Theater Hagen: „Kiss me, Kate“

„Kiss me, Kate“ – in Anlehnung an William Shakespeares „The Taming of the Shrew“ („Der Widerspenstigen Zähmung“); Musik, Liedtexte: Cole Porter; Buch: Samuel und Bella Spewack; Deutsche Barbeitung: Günter Neumann in einer Neufassung von Peter Lund; Regie: Roland Hüve; Choreografie: Andrea Danae Kingston; Bühne, Kostüme: Siegfried E. Mayer; Dramaturgie: Corinna Jarosch; Musikalische Leitung: Steffen Müller-Gabriel. Darsteller: Kenneth Mattice (Fred Graham/Petruchio), Kristine Laissa Funkhäuser/Emily Newton (Lilli Vanessi/Katharina Minola), Nathalie Parsa (Lois Lane/Bianca), Tillmann Schnieders (Bill Calhoun/Lucentio), Dirk Achille (Harry Trevor/Baptista Minola), Bernd Stahlschmidt-Drescher (Ralph, Inspizient/Wirt/Priester), Verena Grammel (Hattie, Garderobiere/Eine Dame), Alexander Brugnara (Paul, Garderobier), Rainer Zaun (Erster Gangster), Richard van Gemert/Boris Leisenheimer (Zweiter Gangster), Jonathan Agar (General Harrison Howell), Janis Masino (Gremio, erster Freier/Techniker), Thomas Peters (Hortensio, zweiter Freier/Tranio/Beleuchter), Elizabeth Pilon (Biondella/Ankleiderin), Emanuele Pazienza (Angelo/Techniker/Taxifahrer/Sehr alter Herr), Annette Potempa (Emilia/Technikerin/Sehr alte Dame), Joyce Diedrich (Dance Captain/Wirtin/Putzmacherin), Sabrina Prochaska (Requisiteurin/Mauerblümchen). Uraufführung: 18. Dezember 1948, New Century Theatre, New York City. West End Premiere: 8. März 1951, Coliseum Theatre, London. Deutsche Erstaufführung: 19. November 1955, Städtische Bühnen, Frankfurt am Main. Premiere: 16. Juni 2018, Theater Hagen. Besuchte Vorstellung: 22. Juni 2018.



„Kiss me, Kate“


Der Broadway-Klassiker am Theater Hagen


Die Musicals „Cabaret“, „Jesus Christ Superstar“, „Kiss me, Kate“ oder „My fair Lady“ werden an deutschen Stadttheatern häufig auf den Spielplan gesetzt, weil sie vom Publikum geschätzt werden und entsprechend volle Häuser garantieren. Das dürfte auch am Theater Hagen nicht viel anders aussehen, wo man zu Beginn der aktuellen Spielzeit die Premiere des in Deutschland eher unbekannten Musicals „In den Heights von New York“ gezeigt hat.
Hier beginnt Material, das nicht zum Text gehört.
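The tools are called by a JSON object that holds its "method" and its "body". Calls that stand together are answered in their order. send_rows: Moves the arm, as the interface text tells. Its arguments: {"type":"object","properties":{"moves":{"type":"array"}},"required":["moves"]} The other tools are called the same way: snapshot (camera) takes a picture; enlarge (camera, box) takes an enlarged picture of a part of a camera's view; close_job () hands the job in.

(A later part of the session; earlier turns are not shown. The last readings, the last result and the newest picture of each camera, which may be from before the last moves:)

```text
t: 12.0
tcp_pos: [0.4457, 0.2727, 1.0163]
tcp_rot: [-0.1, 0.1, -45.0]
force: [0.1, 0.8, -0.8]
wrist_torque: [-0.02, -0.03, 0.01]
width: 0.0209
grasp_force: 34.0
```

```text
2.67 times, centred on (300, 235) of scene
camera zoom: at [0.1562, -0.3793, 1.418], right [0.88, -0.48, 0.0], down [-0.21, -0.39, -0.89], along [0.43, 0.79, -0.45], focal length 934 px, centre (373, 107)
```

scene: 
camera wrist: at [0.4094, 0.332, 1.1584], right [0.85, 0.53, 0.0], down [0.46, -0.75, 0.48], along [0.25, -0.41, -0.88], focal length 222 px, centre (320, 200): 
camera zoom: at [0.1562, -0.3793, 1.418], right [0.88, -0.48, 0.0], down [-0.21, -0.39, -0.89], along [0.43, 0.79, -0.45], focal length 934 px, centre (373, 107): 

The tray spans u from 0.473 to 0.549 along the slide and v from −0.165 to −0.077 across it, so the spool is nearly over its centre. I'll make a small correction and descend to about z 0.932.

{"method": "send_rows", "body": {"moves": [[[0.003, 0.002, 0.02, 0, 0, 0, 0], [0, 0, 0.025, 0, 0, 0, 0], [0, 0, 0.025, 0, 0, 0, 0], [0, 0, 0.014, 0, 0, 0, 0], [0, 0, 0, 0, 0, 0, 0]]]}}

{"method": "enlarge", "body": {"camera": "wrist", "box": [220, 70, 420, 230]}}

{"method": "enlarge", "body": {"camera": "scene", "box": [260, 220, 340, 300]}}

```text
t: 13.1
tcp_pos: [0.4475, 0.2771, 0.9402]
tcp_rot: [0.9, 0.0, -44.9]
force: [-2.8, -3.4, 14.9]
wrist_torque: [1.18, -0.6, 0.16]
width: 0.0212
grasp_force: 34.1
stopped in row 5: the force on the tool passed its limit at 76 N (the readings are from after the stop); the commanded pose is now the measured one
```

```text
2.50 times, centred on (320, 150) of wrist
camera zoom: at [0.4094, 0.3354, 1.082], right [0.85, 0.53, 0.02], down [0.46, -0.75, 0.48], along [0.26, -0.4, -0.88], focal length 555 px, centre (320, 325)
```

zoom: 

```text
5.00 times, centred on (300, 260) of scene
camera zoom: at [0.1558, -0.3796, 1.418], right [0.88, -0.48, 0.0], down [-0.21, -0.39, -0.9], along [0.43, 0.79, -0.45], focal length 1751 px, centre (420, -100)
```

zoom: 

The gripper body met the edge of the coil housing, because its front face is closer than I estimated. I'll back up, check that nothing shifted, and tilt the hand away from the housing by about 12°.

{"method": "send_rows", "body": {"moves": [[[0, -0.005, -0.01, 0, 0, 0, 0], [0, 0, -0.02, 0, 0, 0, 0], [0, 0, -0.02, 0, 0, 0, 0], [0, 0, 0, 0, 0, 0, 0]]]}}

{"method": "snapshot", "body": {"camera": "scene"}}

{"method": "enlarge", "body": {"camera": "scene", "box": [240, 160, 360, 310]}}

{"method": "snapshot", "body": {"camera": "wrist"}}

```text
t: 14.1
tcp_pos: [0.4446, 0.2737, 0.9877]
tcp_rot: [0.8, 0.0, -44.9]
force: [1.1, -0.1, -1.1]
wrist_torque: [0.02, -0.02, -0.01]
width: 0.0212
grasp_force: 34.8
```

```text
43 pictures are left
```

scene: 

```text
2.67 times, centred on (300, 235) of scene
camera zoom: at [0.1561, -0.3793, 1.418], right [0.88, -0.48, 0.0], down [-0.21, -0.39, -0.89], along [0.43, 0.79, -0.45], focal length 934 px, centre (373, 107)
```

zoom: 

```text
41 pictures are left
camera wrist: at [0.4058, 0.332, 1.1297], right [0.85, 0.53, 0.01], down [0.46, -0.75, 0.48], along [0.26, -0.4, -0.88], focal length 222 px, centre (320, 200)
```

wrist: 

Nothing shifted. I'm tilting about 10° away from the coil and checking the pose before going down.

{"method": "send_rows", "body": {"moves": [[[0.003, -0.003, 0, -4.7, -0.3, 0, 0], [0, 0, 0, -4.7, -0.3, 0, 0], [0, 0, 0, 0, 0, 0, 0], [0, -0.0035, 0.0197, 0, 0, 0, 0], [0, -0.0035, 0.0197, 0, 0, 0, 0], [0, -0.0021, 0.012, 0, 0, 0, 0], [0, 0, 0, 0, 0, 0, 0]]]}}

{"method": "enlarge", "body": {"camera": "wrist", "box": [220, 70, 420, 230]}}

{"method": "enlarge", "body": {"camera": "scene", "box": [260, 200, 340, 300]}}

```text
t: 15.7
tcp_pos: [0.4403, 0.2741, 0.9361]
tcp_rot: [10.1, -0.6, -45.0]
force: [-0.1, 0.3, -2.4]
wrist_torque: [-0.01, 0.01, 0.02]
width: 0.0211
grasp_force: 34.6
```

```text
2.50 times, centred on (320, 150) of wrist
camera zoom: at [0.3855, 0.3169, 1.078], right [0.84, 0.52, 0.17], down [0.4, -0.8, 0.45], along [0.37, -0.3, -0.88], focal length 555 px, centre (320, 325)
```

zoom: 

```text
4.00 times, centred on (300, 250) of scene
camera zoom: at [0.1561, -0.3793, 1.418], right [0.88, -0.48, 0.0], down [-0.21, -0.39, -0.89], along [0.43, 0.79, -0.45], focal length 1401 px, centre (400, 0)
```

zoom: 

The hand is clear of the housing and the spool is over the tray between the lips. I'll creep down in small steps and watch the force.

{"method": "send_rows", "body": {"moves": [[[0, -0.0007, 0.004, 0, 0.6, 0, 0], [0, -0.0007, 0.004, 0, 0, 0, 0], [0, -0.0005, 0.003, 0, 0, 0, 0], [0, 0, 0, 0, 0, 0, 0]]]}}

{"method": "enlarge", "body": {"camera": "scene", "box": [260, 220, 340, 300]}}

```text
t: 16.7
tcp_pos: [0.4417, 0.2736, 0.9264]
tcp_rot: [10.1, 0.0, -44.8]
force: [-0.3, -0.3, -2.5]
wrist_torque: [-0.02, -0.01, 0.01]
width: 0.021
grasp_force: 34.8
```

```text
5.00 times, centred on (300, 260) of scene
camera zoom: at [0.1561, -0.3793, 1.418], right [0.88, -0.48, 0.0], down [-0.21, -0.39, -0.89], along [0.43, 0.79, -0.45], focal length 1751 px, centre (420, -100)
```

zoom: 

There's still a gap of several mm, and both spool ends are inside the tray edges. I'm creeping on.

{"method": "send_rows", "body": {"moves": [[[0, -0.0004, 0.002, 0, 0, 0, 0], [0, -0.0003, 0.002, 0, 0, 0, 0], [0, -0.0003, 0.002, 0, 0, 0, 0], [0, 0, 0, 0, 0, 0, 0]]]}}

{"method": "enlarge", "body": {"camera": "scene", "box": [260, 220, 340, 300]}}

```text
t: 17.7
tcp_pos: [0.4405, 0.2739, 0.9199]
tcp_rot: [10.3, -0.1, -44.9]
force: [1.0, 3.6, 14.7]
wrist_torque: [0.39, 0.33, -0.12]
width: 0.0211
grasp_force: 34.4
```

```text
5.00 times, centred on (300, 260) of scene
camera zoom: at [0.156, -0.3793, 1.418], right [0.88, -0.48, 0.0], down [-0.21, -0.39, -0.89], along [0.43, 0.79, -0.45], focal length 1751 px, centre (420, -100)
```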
Nachdem „Kiss me, Kate“ von Cole Porter (Musik, Lyrics) und Samuel und Bella Spewack (Buch) am 30. Dezember 1948 am Broadway am New Century Theatre uraufgeführt wurde, wurde es bei der dritten Tony Awards Verleihungszeremonie im darauffolgenden Jahr – bei der erstmals Musicals ausgezeichnet wurden – mit fünf der begehrten Auszeichnungen geehrt: „Best Musical“, „Best Autor (Musical)“ an Samuel und Bella Spewack, „Best Original Score“ an Cole Porter, „Best Costume Design“ an Lemuel Ayers und „Best Producer of a Musical“ an Saint Subber und Lemuel Ayers. Es wurde im Juli 1950 an das Shubert Theatre transferiert, am 28. Juli 1951 fiel nach insgesamt 1.077 Aufführungen der letzte Vorhang. Musicals, deren Originalproduktion im En-suite-Spielbetrieb mehr als 1.000 Aufführungen erreicht haben, waren in den 1950er-Jahren noch recht überschaubar. Am 19. November 1955 wurde das Musical im Frankfurter Börsensaal erstmals in Deutschland aufgeführt, und innerhalb nur weniger Monate kamen mehrere, höchst unterschiedliche Produktionen auf die deutschsprachigen Bühnen. In der Wiener Volksoper bevorzugte man eine neue Bearbeitung von Marcel Prawy (Premiere 14. Februar 1956), die sich aber gegenüber der Übersetzung des Berliner Kabarettisten Günter Neumann nicht durchsetzte. Die aktuelle Hagener Inszenierung von Roland Hüve basiert auf dem Broadway-Revival aus dem Jahr 1999 (Martin Beck Theatre, Premiere 18. November 1999, neue Orchestrierung von Don Sebesky), mit den deutschen Texten von Günter Neumann in einer Neufassung von Peter Lund. Lediglich die die Songs „So in Love“, „Tom, Dick or Harry“, „Too Darn Hot“ und „So in Love“ (Reprise) werden in englischer Sprache mit deutschen Übertiteln präsentiert.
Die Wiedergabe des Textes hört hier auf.